Effet de dotation

L’effet de dotation est généralement expliqué comme un sous-produit de l’aversion aux pertes – le fait que nous n’aimons pas perdre les choses plus que nous n’aimons les gagner.

À cause de l’aversion aux pertes, lorsque nous devons prendre une décision, nous avons tendance à nous concentrer davantage sur ce que nous perdons que sur ce que nous gagnons. Par conséquent, en général, nous avons tendance à maintenir le statu quo, plutôt que de secouer les choses et risquer de subir des pertes. Dans une expérience menée par Daniel Kahneman et Amos Tversky, deux des pères fondateurs de l’économie comportementale, on a demandé à des participants d’imaginer qu’ils occupaient l’un des deux emplois suivants – appelons-les emploi A et emploi B. On leur a dit qu’ils avaient la possibilité de passer à l’autre emploi, A ou B. Le nouvel emploi était meilleur que l’actuel sur un point, mais moins bon sur un autre. Kahneman et Tversky ont constaté que, quel que soit l’emploi dans lequel ils avaient commencé, la plupart des gens ne voulaient pas passer à l’autre.2

Un autre aspect de l’aversion aux pertes est le fait que, lorsque nous prenons des décisions, nous sous-évaluons généralement les coûts d’opportunité. Les coûts d’opportunité sont les avantages dont nous nous privons lorsque nous choisissons une alternative plutôt qu’une autre, par opposition aux coûts directs, qui sont le paiement direct que vous faites dans une transaction. Dans l’effet de dotation, lorsque nous essayons de surfacturer un acheteur pour quelque chose que nous possédons, c’est en partie parce que nous sommes plus concentrés sur le coût de sortie (perdre cet article) que sur l’argent que nous manquons si l’acheteur n’accepte pas notre prix.1

Les acheteurs et les vendeurs valorisent les choses différemment

Bien que l’effet de dotation ait été initialement attribué entièrement à l’aversion aux pertes, d’autres chercheurs ont suggéré quelques autres explications mieux étayées par des preuves. L’une d’entre elles provient d’un article de 2012 de Ray Weaver et Shane Frederick, qui soutiennent que l’effet de dotation se produit en fait parce que les gens essaient d’éviter de se faire avoir dans une mauvaise affaire. Ce point de vue est connu sous le nom de théorie du prix de référence.

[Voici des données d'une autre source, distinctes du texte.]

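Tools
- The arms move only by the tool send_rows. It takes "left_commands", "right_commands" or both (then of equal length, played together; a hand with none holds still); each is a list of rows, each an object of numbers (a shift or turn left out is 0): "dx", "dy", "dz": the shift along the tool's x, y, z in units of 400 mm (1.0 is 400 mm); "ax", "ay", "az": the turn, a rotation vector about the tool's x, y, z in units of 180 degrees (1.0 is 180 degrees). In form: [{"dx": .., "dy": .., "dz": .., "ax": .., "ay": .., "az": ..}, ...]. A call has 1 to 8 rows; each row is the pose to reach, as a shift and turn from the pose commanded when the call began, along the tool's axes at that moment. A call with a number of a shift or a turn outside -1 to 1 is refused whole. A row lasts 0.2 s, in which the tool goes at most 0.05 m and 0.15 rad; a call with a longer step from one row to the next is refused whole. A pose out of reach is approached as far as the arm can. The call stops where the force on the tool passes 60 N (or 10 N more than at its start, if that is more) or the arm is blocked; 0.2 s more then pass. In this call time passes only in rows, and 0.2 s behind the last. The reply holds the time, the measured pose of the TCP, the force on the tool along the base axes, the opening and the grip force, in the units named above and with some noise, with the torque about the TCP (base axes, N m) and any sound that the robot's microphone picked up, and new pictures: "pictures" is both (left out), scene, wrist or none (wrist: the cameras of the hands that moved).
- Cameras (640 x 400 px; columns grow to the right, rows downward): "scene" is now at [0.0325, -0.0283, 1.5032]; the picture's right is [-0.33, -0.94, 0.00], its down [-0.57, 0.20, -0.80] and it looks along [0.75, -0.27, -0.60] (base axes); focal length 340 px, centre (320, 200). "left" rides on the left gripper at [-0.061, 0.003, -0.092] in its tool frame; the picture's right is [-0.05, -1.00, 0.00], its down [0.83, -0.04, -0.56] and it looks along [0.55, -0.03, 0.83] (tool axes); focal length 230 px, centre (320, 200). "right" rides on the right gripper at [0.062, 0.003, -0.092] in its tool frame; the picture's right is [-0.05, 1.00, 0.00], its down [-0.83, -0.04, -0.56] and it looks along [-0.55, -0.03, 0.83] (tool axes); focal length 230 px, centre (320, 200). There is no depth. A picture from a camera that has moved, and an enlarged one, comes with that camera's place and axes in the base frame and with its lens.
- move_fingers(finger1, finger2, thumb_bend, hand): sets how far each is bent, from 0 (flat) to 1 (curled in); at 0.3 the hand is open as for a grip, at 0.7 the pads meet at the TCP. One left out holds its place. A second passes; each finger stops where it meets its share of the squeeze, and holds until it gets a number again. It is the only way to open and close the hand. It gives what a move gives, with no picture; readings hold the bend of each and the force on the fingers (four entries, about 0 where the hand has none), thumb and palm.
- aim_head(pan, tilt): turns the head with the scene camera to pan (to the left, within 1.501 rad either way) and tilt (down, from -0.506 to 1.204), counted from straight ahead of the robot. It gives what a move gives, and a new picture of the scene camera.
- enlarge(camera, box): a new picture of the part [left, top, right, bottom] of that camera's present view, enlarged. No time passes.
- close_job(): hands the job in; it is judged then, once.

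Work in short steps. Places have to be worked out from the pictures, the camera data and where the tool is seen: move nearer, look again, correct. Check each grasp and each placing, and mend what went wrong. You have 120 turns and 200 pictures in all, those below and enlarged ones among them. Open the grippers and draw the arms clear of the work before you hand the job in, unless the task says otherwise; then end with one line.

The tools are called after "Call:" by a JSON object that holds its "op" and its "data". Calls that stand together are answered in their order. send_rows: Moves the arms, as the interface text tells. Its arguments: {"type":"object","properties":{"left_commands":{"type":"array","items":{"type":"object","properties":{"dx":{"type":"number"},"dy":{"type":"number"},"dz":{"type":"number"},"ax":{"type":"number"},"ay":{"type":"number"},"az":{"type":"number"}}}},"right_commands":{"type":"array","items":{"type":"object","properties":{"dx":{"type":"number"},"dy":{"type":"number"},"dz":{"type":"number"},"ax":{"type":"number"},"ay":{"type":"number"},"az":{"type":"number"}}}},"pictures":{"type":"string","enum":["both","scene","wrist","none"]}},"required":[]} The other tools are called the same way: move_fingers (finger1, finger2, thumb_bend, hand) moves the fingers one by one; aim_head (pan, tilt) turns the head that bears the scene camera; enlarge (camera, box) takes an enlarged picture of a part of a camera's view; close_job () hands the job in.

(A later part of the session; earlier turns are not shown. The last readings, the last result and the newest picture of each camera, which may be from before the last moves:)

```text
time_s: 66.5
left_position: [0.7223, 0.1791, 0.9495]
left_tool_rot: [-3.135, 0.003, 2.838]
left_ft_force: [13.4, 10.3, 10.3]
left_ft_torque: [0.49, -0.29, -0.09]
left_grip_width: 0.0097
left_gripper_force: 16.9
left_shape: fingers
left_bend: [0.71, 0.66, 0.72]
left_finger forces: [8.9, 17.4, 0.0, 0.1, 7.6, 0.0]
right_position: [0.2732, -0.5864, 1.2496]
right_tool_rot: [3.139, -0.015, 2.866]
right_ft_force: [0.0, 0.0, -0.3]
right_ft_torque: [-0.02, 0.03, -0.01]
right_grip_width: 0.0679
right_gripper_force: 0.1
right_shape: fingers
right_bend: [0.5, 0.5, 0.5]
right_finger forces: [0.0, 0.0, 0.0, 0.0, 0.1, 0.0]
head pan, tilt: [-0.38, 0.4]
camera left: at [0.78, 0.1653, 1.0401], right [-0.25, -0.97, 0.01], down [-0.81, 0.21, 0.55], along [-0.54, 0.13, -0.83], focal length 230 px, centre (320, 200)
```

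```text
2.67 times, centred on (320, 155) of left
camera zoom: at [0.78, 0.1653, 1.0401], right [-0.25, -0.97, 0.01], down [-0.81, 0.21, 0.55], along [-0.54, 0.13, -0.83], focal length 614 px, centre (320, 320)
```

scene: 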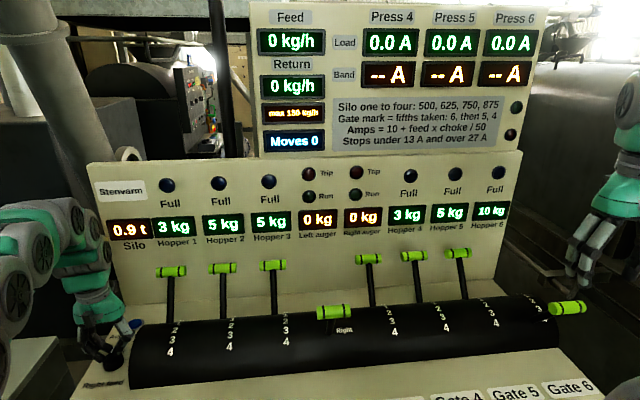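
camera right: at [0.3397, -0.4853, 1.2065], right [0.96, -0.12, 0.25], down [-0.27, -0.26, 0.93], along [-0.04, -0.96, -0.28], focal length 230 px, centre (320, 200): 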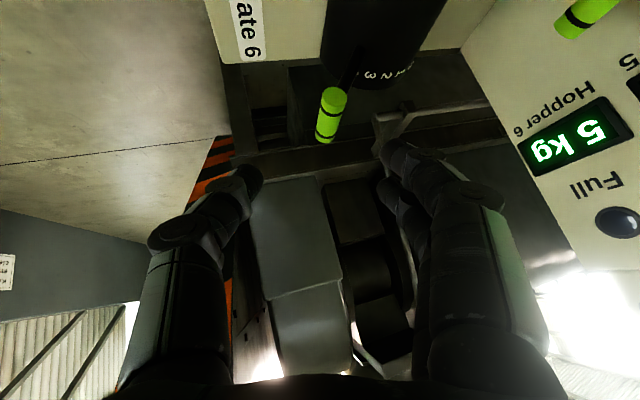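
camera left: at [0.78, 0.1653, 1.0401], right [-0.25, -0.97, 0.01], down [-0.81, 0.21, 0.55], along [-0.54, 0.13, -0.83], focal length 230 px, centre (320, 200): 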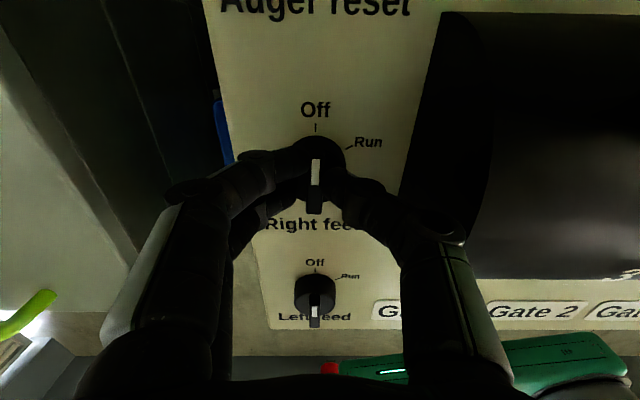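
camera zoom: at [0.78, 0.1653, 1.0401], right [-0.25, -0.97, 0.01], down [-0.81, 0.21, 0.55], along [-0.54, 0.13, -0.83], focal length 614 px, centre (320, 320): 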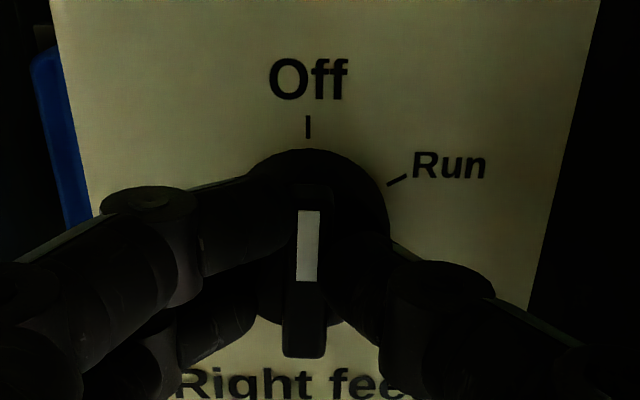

Selon ce point de vue, lorsque les acheteurs et les vendeurs abordent une transaction, ils ont souvent des prix de référence différents, ou des idées sur la valeur de quelque chose. Les acheteurs ne veulent pas payer plus que ce qu’ils pensent qu’un article vaut, mais les vendeurs ne veulent pas vendre pour moins que le prix du marché de cet article.4 Ainsi, par exemple, si vous essayez de vendre une tasse qui se vend normalement à 3 $, vous ne voudrez probablement pas vous contenter de moins que cela, car vous auriez alors l’impression de perdre. En d’autres termes, l’effet de dotation se produit lorsqu’il existe un écart entre la volonté de l’acheteur de payer et celle du vendeur d’accepter un certain prix. Parfois, cet écart apparaît parce que, lorsqu’ils essaient de décider quel est le prix raisonnable pour quelque chose, les acheteurs se tournent vers le prix le plus bas disponible comme point de référence, tandis que les vendeurs se tournent vers les prix les plus élevés. Par exemple, si vous revendez un billet à 250 $ pour un match de basket-ball et que vous voyez que d’autres personnes revendent des places similaires à 400 $, vous aurez l’impression d’être un pigeon si vous vendez moins cher. Pendant ce temps, les personnes qui cherchent à acheter des billets comme les vôtres voient que d’autres sont partis pour un prix plus proche du prix d’origine, et ils ne sont donc pas prêts à payer votre prix plus élevé.5

Nos concepts de soi positifs se répercutent sur nos possessions

Un autre moteur possible de l’effet de dotation découle du fait que nous avons tendance à aimer davantage les choses lorsque nous les associons à nous-mêmes. Que cela soit justifié ou non (et très souvent, ce n’est pas le cas), nous avons tendance à nous voir sous un jour positif, et nous croyons souvent que nous sommes exceptionnels à divers égards. Des recherches ont montré que cette vision de nous-mêmes s’étend même aux objets que nous possédons. C’est ce que l’on appelle l’effet de simple propriété.6

Dans une étude portant sur l’effet de simple propriété, on a dit aux étudiants universitaires participant à l’étude qu’ils prenaient part à une étude sur les préférences des consommateurs et que leur tâche consistait simplement à évaluer l’attrait d’un tas de produits différents, y compris des articles comme du chocolat, un porte-clés et du savon. L’un de ces produits était un isolant en plastique pour boisson, un tube que l’on peut placer autour des canettes pour les garder au frais. Pour savoir si les gens ressentaient plus fortement les articles qu’ils possédaient, on a dit à certains des participants qu’ils recevraient un isolateur de boisson comme cadeau de « remerciement » pour leur participation.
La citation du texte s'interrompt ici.